Day 2: Moving up the River Ant, we pass How Hill, a lovely nature reserve and small marsh-man's museum. There is a fine study centre and you can take river boat trips aboard the "Electric Eel", operated by the Broads Authority.

The River Ant opens onto beautiful Barton Broad, the second largest of the Norfolk Broads and until recently you could only enjoy its delights from a boat. The Barton Boardwalk changed all that by providing a viewing platform at the end of a walkway through ancient woodland
Barton Broad itself is a magnet for boats, particularly sailing. If you don't have one of your own, you can take trips from the staithe near Neatishead, aboard the Broads Authority "Ra". The Broad is also home to the Norfolk Punt Club, one of the most famous sailing clubs on the Broads.

Upstream from Barton Broad are the villages of Stalham and Sutton. You can also find one the most picturesque windmills in Norfolk - Hunsett Drainage Mill - now privately owned.

Stalham is home to the Broads Museum, showcasing the history of the Norfolk Broads, including mans influence on the Broadland landscape. The museum shows how the waterways of the Broads were the equivalent of motorways in times gone by, with all types of goods transported in Norfolk Wherries, from the villages to the port of Great Yarmouth and the city of Norwich.
Day 3: Returning to Thurne Mouth we come to the junction of the River Bure and River Thurne. The village of Thurne is marked by its famous windmill and is also on the Weavers Way, the long distance footpath covering much of Broadland.
Womack Water leads from the River Thurne to the village of Ludham. Here you will find Hunters Yard, the home of the Hunters Fleet, who hire out original 1930's gaff and lug rigged yachts.

Ludham village has one of the most picturesque tea-rooms in the whole county. A road leads from the village towards the ruins of historic St Benets Abbey,

Further up the River Thurne lies the village of Potter Heigham. Here you will find the famous medieval low arched bridge and the Herbert Woods Tower. Above Potter are the villages of Martham, Hickling and Horsey. These are lovely remote places to visit, as many boats cannot navigate through Potter bridge to get here!

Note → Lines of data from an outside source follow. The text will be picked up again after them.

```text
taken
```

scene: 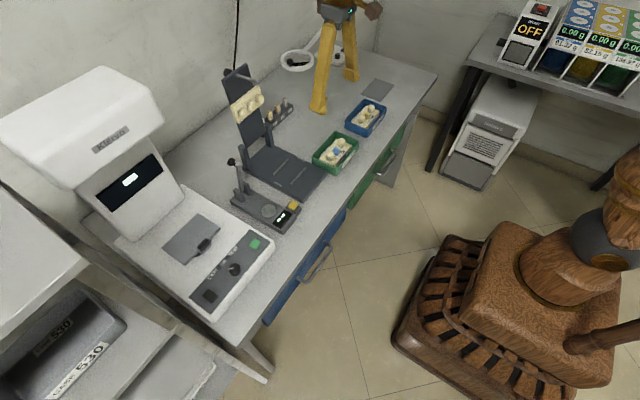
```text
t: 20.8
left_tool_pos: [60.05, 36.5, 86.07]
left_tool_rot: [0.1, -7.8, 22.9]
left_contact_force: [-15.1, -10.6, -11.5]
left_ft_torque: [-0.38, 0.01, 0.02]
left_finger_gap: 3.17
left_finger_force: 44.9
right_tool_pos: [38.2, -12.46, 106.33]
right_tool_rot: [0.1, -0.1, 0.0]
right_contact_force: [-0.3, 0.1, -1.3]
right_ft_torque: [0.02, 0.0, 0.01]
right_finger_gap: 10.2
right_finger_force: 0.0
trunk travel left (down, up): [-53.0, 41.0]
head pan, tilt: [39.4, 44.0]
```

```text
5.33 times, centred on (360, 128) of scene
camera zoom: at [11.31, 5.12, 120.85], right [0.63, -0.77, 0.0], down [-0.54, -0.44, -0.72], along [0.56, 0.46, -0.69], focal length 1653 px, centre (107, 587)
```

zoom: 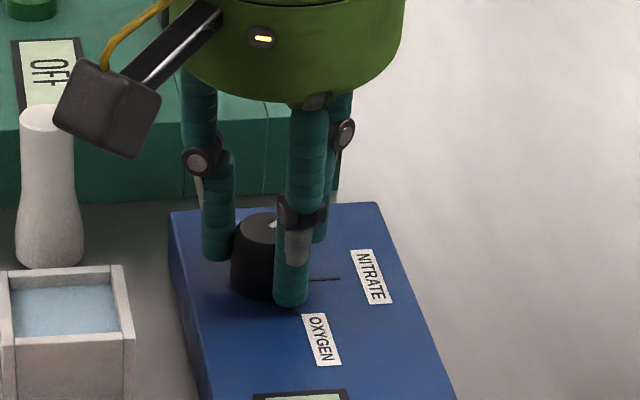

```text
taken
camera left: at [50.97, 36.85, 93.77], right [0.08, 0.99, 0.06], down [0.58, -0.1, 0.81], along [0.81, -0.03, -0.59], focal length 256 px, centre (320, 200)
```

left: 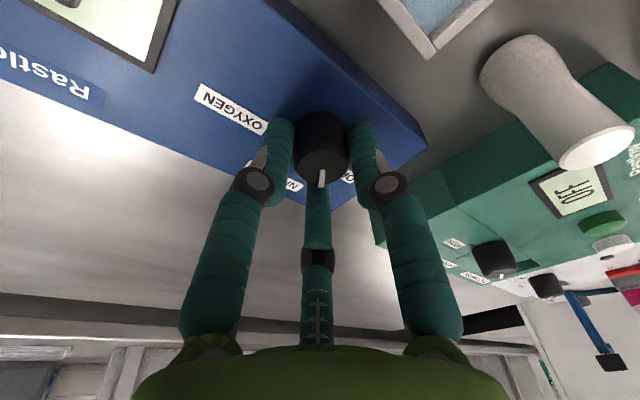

Horsey has a fabulous four storey wind-pump, that was built in 1912 and is now owned by the National Trust. You can see the inner workings and climb to the top for a great view! Horsey is the closest Broadland village to the Norfolk Coast, being only a mile from the North Sea and a path across fields makes an excellent walk.
Returning back to Thurne Mouth, the River Bure continues its journey across the Norfolk marshes, passing St Benets Abbey a well known land mark on the River Bure. The Abbey is founded on land granted by King Canute in 1020 it was at one time one of the wealthiest Benedictine Houses in the country and was at its height of prosperity in the middle ages. However it declined before the reformation. None of the ruins date from this early period as in the 18th century a brick windmill was built inside the ruins. The top of the mill is now missing due to the fact it was blown off in a gale in 1863. Legend has it that the ghost of the monk who treacherously granted access to William the Conqueror can be seen hanging from the former bell tower on each night of the 25th May.   If you follow the Bure it takes you through the bridge at Acle and towards the sea at Great Yarmouth. Acle is a lovely riverside Norfolk market village, with plenty of historic buildings to admire. The village also contains plenty of shops and other facilities.